CHALLENGES:
(a) Give the stretch of the text excerpt that starts with "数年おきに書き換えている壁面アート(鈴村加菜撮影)" and ends with "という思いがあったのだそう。", unchanged.
(b) Pick up the text excerpt at the point where it stops and go on.

TEXT EXCERPT:

— Begin —

「壁面アート」を続ける老舗ユニフォーム店の思いとは 仙台・ダイコクヤ

【鈴村加菜通信員=宮城県仙台市】「雨の中の工事って、大変そうだなあ」と思っていたら、ペイント?!仙台市青葉区二日町、明治創業のユニフォーム販売会社ダイコクヤの壁面アートは、2年前、国内外で活躍する宮城県大河原町出身のアーティスト・さとうたけしさんによる「職人アートプロジェクト」として制作されたもの。斬新なアートプロジェクトに自社ビルの壁を提供したダイコクヤ。常務取締役・青山悠子さんに話を聞いた。

数年おきに書き換えている壁面アート(鈴村加菜撮影)

数年ごとに書き換えられている「壁面アート」

近くまで寄らないと本物と間違ってしまうほどリアルな騙し絵。2016年11月、世界的にも珍しいペイントアーティストとして活動するさとうたけしさんを始め、遠いところではニューヨークや東京などで活躍する20人ほどのアーティストが3日かけて制作した。実は、ダイコクヤの壁面アートは数年おきに描き換えられていて、これが4代目。壁面アートを始めた現会長夫妻には、「人が集まるスポットを作ることで地域を元気にしたい」という思いがあったのだそう。

ダイコクヤは明治16年、反物屋として創業した。以前は自社オリジナルのユニフォームを製作していたが、時代とともに変化する需要に合わせ、現在は代理店としてメーカーの製品の販売を主に行いつつ、刺しゅうや修繕など、個別の注文も受けている。「長くやってきた企業だからこそ、時代の変化に合わせて新しい方法やモノも取り入れていかなければ」悠子さんは語る。描きかえられる壁面アートにもそんな思いが表れている。

— End —

MATERIAL:
— Begin —

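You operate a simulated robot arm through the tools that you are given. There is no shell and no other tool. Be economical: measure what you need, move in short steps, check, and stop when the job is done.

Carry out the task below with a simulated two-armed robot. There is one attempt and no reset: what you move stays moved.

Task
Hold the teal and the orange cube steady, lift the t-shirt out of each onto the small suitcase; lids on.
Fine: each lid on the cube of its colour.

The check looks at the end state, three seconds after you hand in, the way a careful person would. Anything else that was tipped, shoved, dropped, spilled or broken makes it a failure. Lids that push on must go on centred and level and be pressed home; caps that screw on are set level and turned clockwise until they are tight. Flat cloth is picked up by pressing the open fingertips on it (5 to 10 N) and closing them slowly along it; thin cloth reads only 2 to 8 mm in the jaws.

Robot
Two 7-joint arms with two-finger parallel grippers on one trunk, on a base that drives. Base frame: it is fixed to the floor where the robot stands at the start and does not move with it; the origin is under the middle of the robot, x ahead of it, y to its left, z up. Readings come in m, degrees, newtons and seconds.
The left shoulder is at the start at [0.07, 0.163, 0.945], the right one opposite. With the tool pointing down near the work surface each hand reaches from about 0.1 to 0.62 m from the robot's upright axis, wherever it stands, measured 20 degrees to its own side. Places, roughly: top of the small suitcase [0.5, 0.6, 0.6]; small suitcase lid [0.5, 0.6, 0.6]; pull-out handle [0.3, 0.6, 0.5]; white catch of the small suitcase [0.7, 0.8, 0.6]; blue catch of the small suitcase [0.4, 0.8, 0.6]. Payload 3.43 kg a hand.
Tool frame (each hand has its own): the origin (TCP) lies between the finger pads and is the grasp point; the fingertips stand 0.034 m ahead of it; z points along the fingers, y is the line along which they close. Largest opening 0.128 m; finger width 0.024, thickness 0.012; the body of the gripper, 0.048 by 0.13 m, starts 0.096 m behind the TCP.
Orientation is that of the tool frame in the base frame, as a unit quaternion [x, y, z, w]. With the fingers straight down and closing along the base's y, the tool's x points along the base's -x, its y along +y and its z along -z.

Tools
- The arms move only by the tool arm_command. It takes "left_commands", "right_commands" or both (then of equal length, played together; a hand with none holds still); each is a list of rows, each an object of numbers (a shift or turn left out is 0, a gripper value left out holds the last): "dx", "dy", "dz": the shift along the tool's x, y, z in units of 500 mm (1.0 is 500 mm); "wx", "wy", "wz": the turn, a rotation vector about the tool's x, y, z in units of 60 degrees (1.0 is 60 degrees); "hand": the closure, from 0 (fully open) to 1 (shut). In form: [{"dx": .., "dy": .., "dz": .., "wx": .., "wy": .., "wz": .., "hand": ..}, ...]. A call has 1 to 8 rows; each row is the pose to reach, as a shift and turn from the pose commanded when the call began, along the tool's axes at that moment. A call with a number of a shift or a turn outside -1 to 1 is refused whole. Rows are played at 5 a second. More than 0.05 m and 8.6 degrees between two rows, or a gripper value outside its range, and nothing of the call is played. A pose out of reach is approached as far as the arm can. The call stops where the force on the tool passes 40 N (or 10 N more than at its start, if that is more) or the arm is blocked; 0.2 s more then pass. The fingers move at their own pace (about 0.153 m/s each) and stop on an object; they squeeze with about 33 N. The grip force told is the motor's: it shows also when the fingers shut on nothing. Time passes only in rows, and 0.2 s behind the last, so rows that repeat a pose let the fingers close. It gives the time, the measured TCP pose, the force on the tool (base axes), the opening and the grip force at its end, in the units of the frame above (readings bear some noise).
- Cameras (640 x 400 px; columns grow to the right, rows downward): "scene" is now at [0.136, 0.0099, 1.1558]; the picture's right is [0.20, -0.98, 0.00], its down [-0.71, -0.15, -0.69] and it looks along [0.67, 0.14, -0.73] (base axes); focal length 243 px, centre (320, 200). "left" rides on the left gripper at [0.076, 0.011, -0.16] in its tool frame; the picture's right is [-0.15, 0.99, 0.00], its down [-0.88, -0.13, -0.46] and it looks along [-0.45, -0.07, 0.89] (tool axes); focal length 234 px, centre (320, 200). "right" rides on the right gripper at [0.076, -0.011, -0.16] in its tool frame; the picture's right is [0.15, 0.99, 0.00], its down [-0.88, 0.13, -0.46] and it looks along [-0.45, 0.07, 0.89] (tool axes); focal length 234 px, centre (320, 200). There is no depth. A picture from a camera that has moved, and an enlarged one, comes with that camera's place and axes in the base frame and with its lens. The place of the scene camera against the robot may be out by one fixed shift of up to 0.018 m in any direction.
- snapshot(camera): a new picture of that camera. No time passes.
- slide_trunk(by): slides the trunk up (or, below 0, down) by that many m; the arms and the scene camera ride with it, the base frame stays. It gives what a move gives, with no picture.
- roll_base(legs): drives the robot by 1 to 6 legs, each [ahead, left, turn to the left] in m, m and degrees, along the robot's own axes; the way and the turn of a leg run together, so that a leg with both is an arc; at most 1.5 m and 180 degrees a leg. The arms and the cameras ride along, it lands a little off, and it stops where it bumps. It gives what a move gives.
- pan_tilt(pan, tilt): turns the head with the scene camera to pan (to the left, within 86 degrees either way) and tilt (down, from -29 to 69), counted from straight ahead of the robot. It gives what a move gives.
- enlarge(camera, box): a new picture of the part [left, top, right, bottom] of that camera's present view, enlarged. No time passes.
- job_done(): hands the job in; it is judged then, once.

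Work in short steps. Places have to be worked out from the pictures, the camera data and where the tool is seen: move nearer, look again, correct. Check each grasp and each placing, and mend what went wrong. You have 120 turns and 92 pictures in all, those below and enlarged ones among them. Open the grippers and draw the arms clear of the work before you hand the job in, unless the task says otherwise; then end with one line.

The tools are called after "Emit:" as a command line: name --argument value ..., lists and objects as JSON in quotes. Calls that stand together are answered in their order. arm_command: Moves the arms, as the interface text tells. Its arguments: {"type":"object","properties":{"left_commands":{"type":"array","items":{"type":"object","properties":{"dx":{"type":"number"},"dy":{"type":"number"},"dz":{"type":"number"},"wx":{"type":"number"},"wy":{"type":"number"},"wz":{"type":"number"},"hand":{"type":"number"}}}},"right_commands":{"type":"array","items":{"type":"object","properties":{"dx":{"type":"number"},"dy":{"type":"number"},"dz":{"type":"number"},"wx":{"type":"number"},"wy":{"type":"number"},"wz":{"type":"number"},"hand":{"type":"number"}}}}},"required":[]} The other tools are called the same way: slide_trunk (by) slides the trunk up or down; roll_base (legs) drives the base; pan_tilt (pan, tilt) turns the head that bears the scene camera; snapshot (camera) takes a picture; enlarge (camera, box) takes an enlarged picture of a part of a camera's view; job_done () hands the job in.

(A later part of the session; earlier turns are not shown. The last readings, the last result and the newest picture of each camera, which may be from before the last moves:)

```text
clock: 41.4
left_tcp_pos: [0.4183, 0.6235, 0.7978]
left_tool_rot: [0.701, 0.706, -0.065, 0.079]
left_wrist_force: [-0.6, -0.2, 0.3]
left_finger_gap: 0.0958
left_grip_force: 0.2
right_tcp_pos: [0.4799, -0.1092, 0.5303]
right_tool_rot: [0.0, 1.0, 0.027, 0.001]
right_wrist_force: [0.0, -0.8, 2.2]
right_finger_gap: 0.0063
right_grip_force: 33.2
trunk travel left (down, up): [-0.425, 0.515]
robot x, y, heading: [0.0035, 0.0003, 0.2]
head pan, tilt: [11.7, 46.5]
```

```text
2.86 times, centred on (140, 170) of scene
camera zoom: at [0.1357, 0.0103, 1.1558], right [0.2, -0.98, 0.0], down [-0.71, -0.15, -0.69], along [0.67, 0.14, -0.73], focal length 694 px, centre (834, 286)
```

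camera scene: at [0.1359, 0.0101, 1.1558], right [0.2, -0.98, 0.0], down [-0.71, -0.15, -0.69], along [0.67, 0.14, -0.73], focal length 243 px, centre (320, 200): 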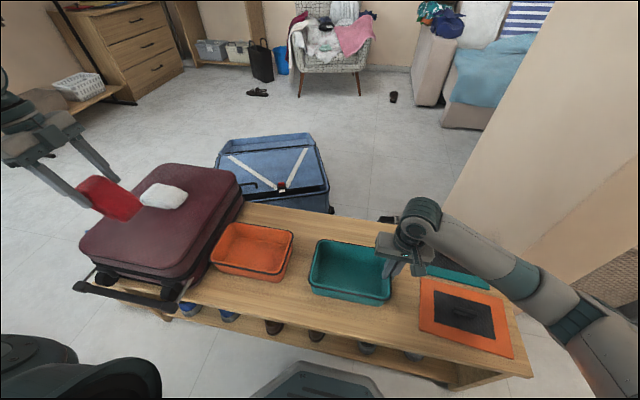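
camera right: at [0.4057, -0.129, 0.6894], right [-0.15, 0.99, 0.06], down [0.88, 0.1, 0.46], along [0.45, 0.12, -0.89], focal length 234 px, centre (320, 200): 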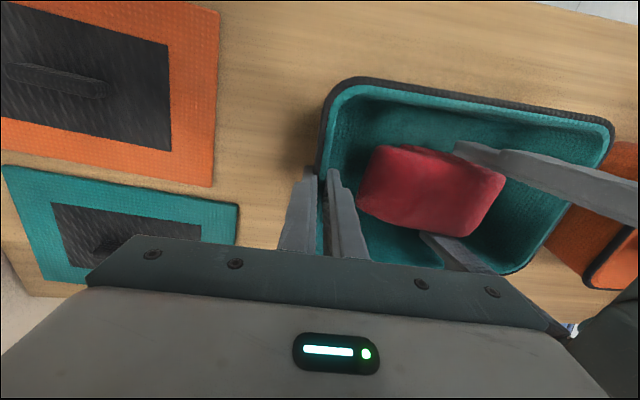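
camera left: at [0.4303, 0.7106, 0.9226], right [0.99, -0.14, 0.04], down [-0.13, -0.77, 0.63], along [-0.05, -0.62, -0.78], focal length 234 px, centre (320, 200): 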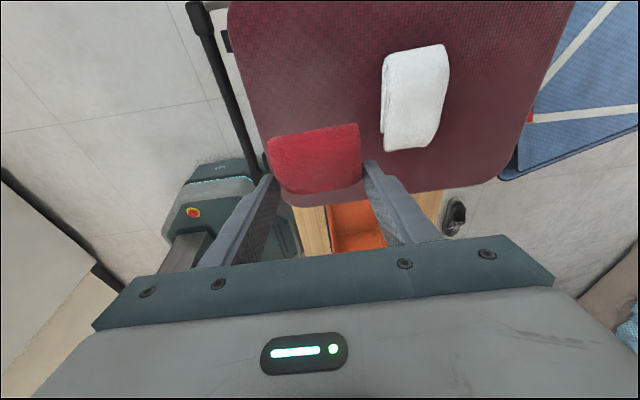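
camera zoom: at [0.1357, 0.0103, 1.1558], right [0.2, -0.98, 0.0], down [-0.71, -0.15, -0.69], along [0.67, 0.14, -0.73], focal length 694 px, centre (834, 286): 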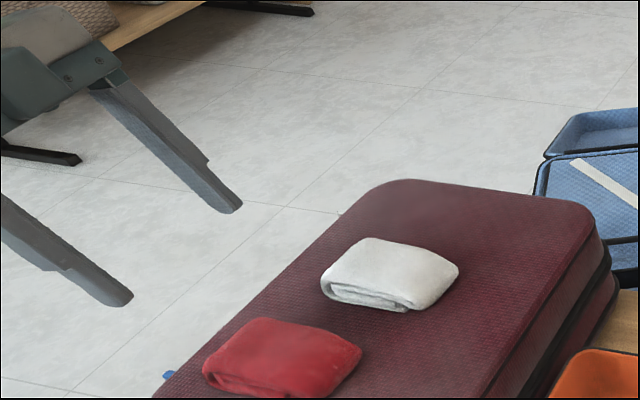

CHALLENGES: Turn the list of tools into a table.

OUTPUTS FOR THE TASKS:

— End —

OUTPUTS FOR THE TASKS:
(a)
数年おきに書き換えている壁面アート(鈴村加菜撮影)

数年ごとに書き換えられている「壁面アート」

近くまで寄らないと本物と間違ってしまうほどリアルな騙し絵。2016年11月、世界的にも珍しいペイントアーティストとして活動するさとうたけしさんを始め、遠いところではニューヨークや東京などで活躍する20人ほどのアーティストが3日かけて制作した。実は、ダイコクヤの壁面アートは数年おきに描き換えられていて、これが4代目。壁面アートを始めた現会長夫妻には、「人が集まるスポットを作ることで地域を元気にしたい」という思いがあったのだそう。

(b)
さとうたけしさんのアーティスト仲間が国内外から集結(青山悠子さん提供)
お話を伺ったダイコクヤ常務取締役・青山悠子さん。参加したアーティストが着用したダイコクヤオリジナルのワークウェアはこのプロジェクトのために制作された。(鈴村加菜撮影)

ユニフォームをきっかけに、子供たちに夢を

「仕事用のユニフォームや制服は、普段意識されないものですが、働きやすく、汚れにくくシワになりにくい、そして長持ちするようにデザインや素材にこだわって作られています」。国分町の飲食店や仙台土産店など、ユニフォームを通して長年仙台の仕事人たちを支えてきたダイコクヤには、これからの世代への思いも。会社ホームページの「働く人々を見る子供たちが『こんなユニフォームを着る仕事がしたい』と夢見るようなユニフォームを」という言葉は、悠子さんの夫で昨年12月に新社長に就任した太郎さんがよく口にするという。

自身も子を持つ母の悠子さんは優しい笑顔で語った。「消防士、看護師、ケーキ屋さん…子どもが憧れる職業って、ユニフォームや制服を着ているものが多いんです。子どもたちがユニフォームをきっかけにその仕事に興味をもって、そして働くことに希望を持ってくれたら嬉しい。そんなユニフォームを提供していきたい」

3代目の壁面アート制作者は画家の山田大輔さん。地域を元気にしたいという思いで壁面アートを始めた現会長夫妻の思いが伝わってくる温かい作品。(青山悠子さん提供)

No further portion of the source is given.